**AIM A**
Quote the document word for word, starting at "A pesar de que" and ending with "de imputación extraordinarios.".

═══ DOCUMENT

Por Chamuel Mariño Merino

 

El ser humano muestra la costumbre de agrupar el entorno en binomios de conceptos opuestos, como el día y la noche, la bondad y la maldad o el calor y el frío. Orillando los conflictos filosóficos que emergen del concebir que algo sólo puede ser o blanco o negro, es importante reconocer los problemas jurídicos que nacen de someter el sistema de imputación subjetiva penal a tal concepción binomial del mundo. En efecto, el artículo 5 del Código Penal recoge dos únicas formas de imputación subjetiva, de forma numerus clausus: el dolo y la imprudencia.

A pesar de que la jurisprudencia ha flexibilizado ambas figuras para abarcar el infinito espectro de la casuística, existen ciertas lagunas, cuya rigidez maniata a los jueces y limita las posibilidades de conciliar la justicia material con el principio de legalidad. Pueden identificarse dos conflictos principales: el dilema interno del juzgador al decantarse por una u otra figura a causa de la diferencia de penalidad entre las dos y la necesidad de recurrir a títulos de imputación extraordinarios.

══════
═══ PROVIDED MATERIAL

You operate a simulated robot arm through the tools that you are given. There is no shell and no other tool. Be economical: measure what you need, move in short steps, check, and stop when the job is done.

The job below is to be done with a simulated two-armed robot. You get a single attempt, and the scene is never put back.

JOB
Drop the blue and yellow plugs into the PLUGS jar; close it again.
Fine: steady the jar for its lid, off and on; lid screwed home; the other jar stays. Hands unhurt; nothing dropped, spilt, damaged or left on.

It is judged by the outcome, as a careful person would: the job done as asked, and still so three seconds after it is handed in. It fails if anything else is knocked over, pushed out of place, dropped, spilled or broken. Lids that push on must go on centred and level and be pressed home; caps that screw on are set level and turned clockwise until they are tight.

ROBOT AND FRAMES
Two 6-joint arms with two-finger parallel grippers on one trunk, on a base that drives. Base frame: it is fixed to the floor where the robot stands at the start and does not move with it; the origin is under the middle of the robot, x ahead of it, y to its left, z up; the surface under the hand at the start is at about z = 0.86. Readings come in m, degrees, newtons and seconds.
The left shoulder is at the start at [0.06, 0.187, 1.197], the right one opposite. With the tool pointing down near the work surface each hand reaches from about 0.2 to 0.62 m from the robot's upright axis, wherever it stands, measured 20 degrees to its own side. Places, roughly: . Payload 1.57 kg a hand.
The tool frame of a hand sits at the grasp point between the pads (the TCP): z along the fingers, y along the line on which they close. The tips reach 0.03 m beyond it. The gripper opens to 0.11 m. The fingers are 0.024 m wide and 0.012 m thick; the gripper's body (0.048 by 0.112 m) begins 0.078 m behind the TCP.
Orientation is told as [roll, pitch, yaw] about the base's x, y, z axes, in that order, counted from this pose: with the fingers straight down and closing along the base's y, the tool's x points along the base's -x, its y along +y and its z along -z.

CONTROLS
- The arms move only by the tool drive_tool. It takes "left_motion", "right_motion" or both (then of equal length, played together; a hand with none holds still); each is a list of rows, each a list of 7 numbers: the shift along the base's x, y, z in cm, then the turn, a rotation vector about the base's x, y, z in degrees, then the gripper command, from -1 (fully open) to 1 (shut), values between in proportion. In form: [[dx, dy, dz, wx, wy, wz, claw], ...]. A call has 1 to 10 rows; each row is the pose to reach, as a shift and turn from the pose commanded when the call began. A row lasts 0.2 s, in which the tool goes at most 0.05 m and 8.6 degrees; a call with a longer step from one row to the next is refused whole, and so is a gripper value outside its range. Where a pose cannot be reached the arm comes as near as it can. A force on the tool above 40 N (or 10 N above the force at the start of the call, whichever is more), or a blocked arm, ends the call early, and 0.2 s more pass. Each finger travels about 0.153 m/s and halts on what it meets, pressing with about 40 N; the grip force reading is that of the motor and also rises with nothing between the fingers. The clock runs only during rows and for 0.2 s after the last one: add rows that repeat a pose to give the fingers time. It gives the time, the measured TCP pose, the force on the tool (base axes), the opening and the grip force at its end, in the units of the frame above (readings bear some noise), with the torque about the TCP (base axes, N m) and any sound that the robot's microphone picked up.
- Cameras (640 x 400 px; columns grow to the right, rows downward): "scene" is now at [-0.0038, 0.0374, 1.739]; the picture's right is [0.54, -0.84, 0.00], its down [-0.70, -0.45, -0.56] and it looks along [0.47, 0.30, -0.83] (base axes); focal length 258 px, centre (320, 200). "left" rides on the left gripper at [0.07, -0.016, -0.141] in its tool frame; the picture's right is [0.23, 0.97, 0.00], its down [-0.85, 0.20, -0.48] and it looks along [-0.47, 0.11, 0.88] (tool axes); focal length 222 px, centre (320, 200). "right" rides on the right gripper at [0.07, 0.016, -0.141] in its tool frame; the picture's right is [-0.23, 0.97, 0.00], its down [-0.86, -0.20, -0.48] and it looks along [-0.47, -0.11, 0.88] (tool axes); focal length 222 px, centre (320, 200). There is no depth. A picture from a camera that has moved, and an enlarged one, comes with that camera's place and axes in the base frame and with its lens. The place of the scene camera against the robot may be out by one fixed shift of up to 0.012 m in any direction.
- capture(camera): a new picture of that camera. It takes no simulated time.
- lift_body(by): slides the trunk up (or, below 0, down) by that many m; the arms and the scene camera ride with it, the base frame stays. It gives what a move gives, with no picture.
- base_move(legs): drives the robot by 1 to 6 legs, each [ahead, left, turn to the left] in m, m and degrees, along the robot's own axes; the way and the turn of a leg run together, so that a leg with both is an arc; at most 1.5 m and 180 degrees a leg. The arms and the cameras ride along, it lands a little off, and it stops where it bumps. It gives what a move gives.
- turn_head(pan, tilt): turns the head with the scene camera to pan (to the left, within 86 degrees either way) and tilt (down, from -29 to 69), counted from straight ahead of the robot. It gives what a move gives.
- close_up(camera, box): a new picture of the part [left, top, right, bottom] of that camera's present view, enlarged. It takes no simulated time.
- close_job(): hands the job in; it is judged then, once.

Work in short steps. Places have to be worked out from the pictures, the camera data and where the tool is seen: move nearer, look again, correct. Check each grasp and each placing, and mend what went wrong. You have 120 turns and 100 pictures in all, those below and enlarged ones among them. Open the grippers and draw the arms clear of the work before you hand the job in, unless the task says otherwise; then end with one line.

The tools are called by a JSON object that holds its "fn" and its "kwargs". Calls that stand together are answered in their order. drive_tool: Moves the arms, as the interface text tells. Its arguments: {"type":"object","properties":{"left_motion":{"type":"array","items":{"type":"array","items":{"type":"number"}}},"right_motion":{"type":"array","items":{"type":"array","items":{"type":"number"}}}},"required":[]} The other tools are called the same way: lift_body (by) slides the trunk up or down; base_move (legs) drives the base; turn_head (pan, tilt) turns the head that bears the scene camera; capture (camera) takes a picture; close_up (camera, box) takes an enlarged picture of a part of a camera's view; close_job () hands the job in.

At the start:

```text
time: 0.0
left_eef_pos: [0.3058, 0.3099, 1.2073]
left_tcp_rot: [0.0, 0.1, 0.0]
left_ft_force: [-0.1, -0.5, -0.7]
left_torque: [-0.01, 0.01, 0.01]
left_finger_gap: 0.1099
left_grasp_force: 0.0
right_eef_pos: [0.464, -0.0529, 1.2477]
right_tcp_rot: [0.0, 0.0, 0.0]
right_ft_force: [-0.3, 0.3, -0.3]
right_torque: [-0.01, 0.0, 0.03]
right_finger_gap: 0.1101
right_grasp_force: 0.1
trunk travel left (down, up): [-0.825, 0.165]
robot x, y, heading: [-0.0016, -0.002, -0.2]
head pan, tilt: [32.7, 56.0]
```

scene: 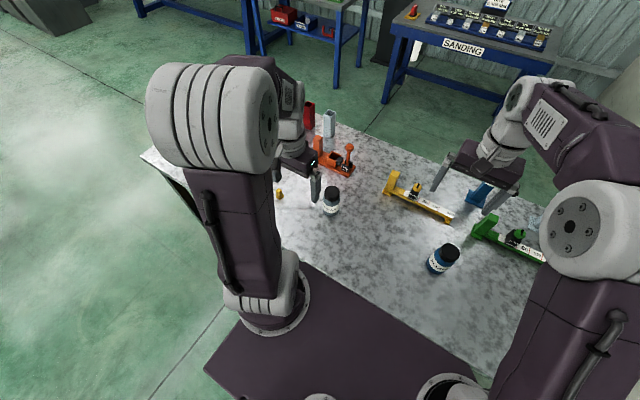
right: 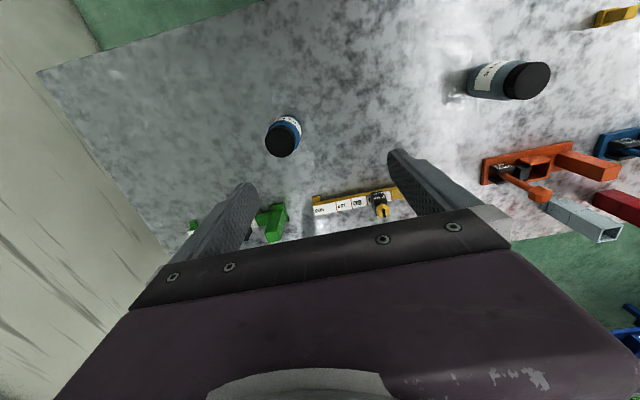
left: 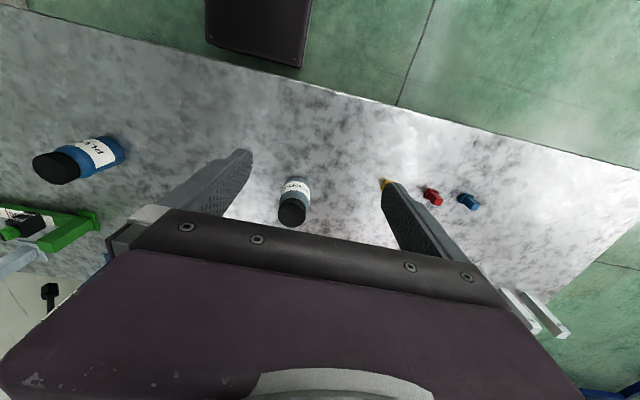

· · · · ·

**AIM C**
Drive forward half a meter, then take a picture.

══════

**AIM B**
Retype the portion of the data above that starts on the line with "ROBOT AND FRAMES" and finishes on the line with "The left shoulder", including both of those lines.

**WRITTEN ANSWER A**
A pesar de que la jurisprudencia ha flexibilizado ambas figuras para abarcar el infinito espectro de la casuística, existen ciertas lagunas, cuya rigidez maniata a los jueces y limita las posibilidades de conciliar la justicia material con el principio de legalidad. Pueden identificarse dos conflictos principales: el dilema interno del juzgador al decantarse por una u otra figura a causa de la diferencia de penalidad entre las dos y la necesidad de recurrir a títulos de imputación extraordinarios.

**WRITTEN ANSWER B**
ROBOT AND FRAMES
Two 6-joint arms with two-finger parallel grippers on one trunk, on a base that drives. Base frame: it is fixed to the floor where the robot stands at the start and does not move with it; the origin is under the middle of the robot, x ahead of it, y to its left, z up; the surface under the hand at the start is at about z = 0.86. Readings come in m, degrees, newtons and seconds.
The left shoulder is at the start at [0.06, 0.187, 1.197], the right one opposite. With the tool pointing down near the work surface each hand reaches from about 0.2 to 0.62 m from the robot's upright axis, wherever it stands, measured 20 degrees to its own side. Places, roughly: . Payload 1.57 kg a hand.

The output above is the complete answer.